Ein Befund, der der seit einigen Jahren laufenden Debatte über Schattenprofile, die Facebook möglicherweise von seinen Nutzern - und vor allem auch: von den Nichtnutzern anlegt, neuen Spin geben könnte. Mark Zuckerberg hat nie offiziell zugegeben, dass solche Schattenprofile existieren. Als der Facebook-Chef letztes Jahr vor dem US-Kongress dazu befragt wurde, sagte er: Man müsse Daten auch von Nichtnutzern aufzeichnen, „um die Sicherheit der Facebook-Nutzer zu garantieren“.

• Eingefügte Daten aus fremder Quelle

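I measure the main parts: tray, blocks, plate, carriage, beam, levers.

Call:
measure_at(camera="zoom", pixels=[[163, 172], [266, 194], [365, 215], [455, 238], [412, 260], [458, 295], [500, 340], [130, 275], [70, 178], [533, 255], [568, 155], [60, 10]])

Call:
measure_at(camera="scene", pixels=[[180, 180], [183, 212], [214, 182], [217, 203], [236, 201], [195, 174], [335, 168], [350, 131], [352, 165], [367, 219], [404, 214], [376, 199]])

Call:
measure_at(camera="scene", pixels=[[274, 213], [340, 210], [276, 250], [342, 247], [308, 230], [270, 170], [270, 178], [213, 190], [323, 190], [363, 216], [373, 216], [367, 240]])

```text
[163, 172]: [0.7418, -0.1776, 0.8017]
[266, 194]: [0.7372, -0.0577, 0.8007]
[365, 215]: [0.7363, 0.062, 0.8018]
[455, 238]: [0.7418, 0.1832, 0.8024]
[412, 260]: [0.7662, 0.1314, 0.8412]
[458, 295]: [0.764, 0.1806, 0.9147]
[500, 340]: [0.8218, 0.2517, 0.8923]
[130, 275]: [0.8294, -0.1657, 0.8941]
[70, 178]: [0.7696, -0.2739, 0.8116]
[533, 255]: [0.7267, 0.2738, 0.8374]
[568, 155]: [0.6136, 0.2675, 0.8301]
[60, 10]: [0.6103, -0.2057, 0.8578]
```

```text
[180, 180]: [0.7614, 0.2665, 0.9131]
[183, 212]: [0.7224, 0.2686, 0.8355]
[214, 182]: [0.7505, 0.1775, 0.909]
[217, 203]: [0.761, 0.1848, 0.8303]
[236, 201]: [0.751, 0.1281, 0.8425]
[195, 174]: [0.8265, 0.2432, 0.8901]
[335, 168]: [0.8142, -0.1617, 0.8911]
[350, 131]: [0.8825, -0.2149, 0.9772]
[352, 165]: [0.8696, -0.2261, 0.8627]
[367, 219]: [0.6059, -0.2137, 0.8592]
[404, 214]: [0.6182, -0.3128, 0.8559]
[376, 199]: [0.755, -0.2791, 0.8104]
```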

Daten-Kooperativen als Ausweg

Garcia hält es für eine gute Idee, nicht von freiwilliger Selbstbeschränkung der großen Konzerne auszugehen: „Wenn wir unsere Privatsphäre schützen wollen, gibt es zwei Möglichkeiten. Entweder wir überlassen diese Aufgabe dem Staat - was allerdings die Frage aufwirft: Wer schützt User vor dem Zugriffsrecht des Staates? Eine andere Möglichkeit wäre, dass sich die User selbstverwalteten Daten-Kooperativen anschließen und gemeinsam abstimmen, welche Firma Zugriff auf welche Daten bekommt.“

Die Vorstellung, ein einzelner User würde seine Daten für das Service einer sozialen Plattform eintauschen, quasi per Individualvertrag - diese Vorstellung sei jedenfalls obsolet, betont Garcia. Im Internet habe sich die Entscheidungsmacht längst ins Kollektiv verlagert, im Guten wie im Schlechten.